Skisprung-Spagat zwischen Show und Sicherheit
Oberstdorf (dpa) - Die erstmalige Verschiebung des Auftaktspringens der Vierschanzentournee bescherte Walter Hofer keine schlaflose Nacht.
Und doch plagte den Renndirektor des Internationalen Skiverbandes FIS nach dem fast dreistündigen Geduldsspiel in Oberstdorf ein wenig das schlechte Gewissen. „Wir haben unsere Athleten überstrapaziert“, entschuldigte sich der Österreicher in aller Form bei den genervten Protagonisten.

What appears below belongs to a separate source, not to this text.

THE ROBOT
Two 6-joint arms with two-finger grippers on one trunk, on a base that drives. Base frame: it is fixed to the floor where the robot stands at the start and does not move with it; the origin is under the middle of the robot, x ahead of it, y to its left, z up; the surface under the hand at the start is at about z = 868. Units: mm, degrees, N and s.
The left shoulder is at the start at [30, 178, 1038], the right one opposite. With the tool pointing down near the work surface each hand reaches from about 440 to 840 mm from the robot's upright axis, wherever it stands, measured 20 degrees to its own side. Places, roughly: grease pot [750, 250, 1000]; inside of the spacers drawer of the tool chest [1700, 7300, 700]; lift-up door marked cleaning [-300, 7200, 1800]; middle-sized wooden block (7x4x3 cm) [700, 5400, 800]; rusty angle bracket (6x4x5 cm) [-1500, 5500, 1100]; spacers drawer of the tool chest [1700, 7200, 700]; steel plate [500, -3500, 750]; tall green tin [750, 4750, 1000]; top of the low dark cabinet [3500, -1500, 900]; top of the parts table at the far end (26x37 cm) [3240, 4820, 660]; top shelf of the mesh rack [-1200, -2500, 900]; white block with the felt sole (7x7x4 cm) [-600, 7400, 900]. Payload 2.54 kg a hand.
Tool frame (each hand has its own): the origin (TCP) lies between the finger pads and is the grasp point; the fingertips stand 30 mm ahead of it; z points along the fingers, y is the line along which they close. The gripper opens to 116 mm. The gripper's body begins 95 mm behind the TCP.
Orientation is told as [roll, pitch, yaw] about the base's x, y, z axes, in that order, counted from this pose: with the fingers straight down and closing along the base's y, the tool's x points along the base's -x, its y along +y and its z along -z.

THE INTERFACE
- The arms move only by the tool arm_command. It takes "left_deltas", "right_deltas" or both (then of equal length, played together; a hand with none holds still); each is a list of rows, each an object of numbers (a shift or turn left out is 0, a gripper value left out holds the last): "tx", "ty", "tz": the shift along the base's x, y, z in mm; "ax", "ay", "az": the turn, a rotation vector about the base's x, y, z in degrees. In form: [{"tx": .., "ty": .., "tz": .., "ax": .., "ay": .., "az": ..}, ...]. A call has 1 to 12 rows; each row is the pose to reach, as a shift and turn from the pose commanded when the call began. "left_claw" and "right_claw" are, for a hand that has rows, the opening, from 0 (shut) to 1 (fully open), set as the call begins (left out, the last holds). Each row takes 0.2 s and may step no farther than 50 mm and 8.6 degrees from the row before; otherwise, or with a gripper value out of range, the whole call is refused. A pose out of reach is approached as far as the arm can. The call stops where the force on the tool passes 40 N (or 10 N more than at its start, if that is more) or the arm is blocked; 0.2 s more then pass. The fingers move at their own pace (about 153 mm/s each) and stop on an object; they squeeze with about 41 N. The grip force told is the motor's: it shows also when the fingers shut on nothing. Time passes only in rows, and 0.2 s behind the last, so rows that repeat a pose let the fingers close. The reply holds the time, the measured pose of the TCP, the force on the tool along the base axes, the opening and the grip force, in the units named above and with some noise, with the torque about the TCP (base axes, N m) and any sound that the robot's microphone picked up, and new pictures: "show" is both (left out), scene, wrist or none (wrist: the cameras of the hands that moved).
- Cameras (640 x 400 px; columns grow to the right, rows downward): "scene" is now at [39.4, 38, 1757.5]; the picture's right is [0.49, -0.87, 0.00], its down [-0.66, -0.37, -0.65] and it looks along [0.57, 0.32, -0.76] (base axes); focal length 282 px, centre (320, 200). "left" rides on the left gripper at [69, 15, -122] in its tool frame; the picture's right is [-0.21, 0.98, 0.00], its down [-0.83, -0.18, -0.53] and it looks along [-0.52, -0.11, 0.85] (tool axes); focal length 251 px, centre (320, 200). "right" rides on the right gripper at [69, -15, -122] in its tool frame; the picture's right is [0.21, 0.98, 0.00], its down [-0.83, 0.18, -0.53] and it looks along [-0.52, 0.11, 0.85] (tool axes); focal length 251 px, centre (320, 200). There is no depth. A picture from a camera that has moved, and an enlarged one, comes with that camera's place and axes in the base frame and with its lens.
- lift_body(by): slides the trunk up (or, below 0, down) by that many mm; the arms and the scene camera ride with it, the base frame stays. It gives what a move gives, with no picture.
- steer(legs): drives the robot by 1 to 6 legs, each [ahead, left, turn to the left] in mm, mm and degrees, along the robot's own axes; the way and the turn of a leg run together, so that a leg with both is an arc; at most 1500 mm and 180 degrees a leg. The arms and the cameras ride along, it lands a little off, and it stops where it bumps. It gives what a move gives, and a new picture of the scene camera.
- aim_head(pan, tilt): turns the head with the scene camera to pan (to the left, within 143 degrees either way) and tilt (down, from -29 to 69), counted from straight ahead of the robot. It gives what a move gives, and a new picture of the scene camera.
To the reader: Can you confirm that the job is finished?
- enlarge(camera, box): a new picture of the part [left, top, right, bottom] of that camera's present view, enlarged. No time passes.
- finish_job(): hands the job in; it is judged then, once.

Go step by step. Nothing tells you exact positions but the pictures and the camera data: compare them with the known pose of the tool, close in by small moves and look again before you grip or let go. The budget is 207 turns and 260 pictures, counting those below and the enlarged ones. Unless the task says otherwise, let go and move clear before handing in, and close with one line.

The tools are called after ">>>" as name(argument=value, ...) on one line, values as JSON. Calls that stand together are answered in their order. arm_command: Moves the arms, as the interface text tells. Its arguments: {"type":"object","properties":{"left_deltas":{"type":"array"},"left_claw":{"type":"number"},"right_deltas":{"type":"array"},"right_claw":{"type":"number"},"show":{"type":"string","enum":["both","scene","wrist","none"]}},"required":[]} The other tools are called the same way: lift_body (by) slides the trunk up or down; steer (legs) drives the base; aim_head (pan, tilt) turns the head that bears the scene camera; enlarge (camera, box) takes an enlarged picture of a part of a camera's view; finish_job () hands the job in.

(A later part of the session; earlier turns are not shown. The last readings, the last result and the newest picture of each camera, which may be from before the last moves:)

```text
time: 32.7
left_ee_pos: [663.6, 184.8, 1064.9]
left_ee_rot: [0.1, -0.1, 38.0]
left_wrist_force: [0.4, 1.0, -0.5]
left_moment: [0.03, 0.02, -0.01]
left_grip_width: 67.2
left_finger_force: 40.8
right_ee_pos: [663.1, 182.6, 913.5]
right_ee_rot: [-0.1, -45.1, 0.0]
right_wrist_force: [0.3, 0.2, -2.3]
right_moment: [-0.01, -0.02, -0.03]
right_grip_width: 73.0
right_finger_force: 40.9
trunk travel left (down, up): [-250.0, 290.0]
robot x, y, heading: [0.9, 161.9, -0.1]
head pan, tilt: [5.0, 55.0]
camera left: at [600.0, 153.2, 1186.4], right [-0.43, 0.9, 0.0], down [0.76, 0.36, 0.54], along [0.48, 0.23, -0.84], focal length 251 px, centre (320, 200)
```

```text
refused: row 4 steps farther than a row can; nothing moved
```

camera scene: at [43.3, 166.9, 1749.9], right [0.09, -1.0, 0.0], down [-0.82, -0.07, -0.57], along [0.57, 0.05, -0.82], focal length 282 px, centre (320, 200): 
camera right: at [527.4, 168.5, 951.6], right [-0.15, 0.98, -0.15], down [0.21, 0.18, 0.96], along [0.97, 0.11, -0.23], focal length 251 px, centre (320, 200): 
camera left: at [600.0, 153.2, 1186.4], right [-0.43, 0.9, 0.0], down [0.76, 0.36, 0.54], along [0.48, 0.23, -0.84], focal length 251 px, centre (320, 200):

Der mit 94 Minuten Verspätung gestartete und nach etlichen Unterbrechungen und elf Springern endlich abgebrochene Wettkampf war keine Werbung für den Skisprung. Vielmehr offenbarte er einmal mehr den schwierigen Spagat der populären Sportart zwischen dem Anspruch einer perfekten Show für Millionen Fans und der nötigen Sicherheit für die Athleten. „Das sind nicht die Bilder, die wir unseren Zuschauern präsentieren wollen“, sagte Hofer am Ende eines nervenaufreibenden Tages.
Immerhin: Das späte Einlenken fand breite Zustimmung. „Für den Sport war es die richtige Entscheidung“, sagte Bundestrainer Werner Schuster. „Es war gut und vernünftig, abzubrechen. Sonst hätten wir den einen oder anderen Favoriten für die Tournee verloren. Das wäre schade gewesen, denn es soll ja ein fairer Wettkampf sein“, meinte TV-Experte Martin Schmitt.
Die Salami-Taktik der Jury mit Startverschiebungen im Viertelstundentakt hatte dagegen einige Athleten auf die Palme gebracht. „Das ist der Horror pur“, schimpfte Team-Olympiasieger Marinus Kraus. Er hatte die Wettkampfspannung nicht halten können und bei schwierigen Bedingungen nur mit Mühe einen Sturz vermieden.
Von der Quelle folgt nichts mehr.